Describing the act as "abhorrent," the United Nations has urged the organisers of the Quran burning in Florida not to proceed with their plan on 9/11, which could derail the efforts of peace and reconciliation in Afghanistan.
"If such an abhorrent act were to be implemented, it would only contribute to fuelling the arguments of those who are indeed against peace and reconciliation in Afghanistan," Staffan de Mistura, said the UN Secretary-General's Special Representative.
"It could also put in jeopardy the efforts of so many Afghans and foreigners who are trying to assist Afghanistan to find its own way to peace and stability within the framework of its own culture, traditions and, indeed, religion," he said in a statement.
Meanwhile, UN Secretary General Ban Ki-moon has also urged against the proposed Quran burning.
"Any such action, if it were carried out, would contradict the efforts of the United Nations and many people from around the world to promote tolerance...and lead to further discord and polarisation between communities," Ban's spokesperson Farhan Haq told journalists.
This week, hundreds of Afghans demonstrated in Kabul against the burning of the Quran by changing 'Death to America.'
General David Petraeus, the top US commander in Afghanistan, has also warned that burning Quran by a Florida church would put at risk the lives of American soldiers in Afghanistan.
"It could endanger troops and it could endanger the overall effort," Gen.
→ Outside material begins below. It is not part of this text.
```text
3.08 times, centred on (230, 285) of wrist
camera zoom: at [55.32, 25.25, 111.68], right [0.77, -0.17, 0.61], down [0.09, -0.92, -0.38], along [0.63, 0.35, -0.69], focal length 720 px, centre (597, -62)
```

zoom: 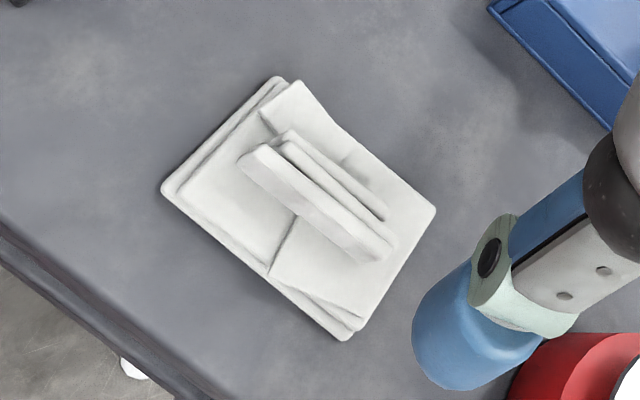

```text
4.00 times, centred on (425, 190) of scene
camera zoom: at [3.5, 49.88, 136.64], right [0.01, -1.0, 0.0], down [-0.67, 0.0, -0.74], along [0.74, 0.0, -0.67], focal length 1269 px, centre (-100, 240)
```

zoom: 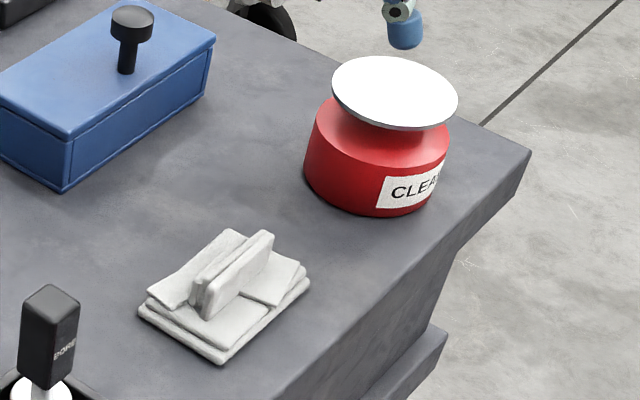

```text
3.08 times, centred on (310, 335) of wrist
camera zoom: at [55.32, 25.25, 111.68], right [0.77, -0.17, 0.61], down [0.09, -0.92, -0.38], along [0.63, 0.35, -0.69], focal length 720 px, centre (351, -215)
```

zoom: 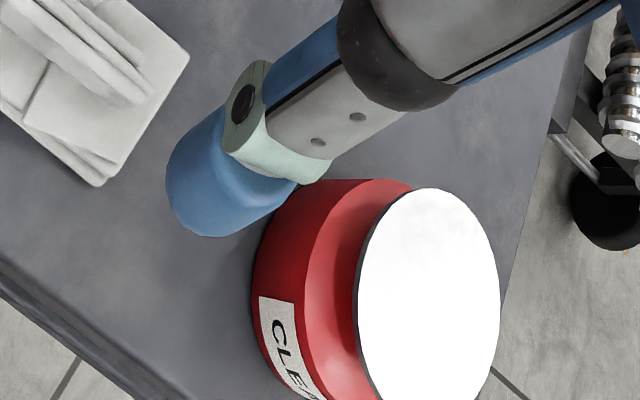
Petraeus said in an interview with The Wall Street Journal.
Despite protests against the plan from several quarters, the Dove World Outreach Center run by Pastor Terry Jones have decided to go ahead with the plan.
"As of right now, we feel that this message is that important," Jones told CBS, adding "We are still determined to do it, yes."
"We want to send a clear message to radical Muslims, that in the US. we are not interested in Shariah law and Shariah courts. We have a Constitution, and we hope to uphold it,” he had said.
The Quran burning idea is also pitting the right of free expression against the need to promote tolerance among cultures and religion.
While describing the plan as "distasteful," New York mayor Michael Bloomberg supported the right of a pastor to burn the Qurans.
"I don't think he would like it if somebody burned a book in his religion that he thinks is holy.... But the First Amendment protects everybody and you can't say we're going to apply the First Amendment in only those cases where we are in agreement," he said.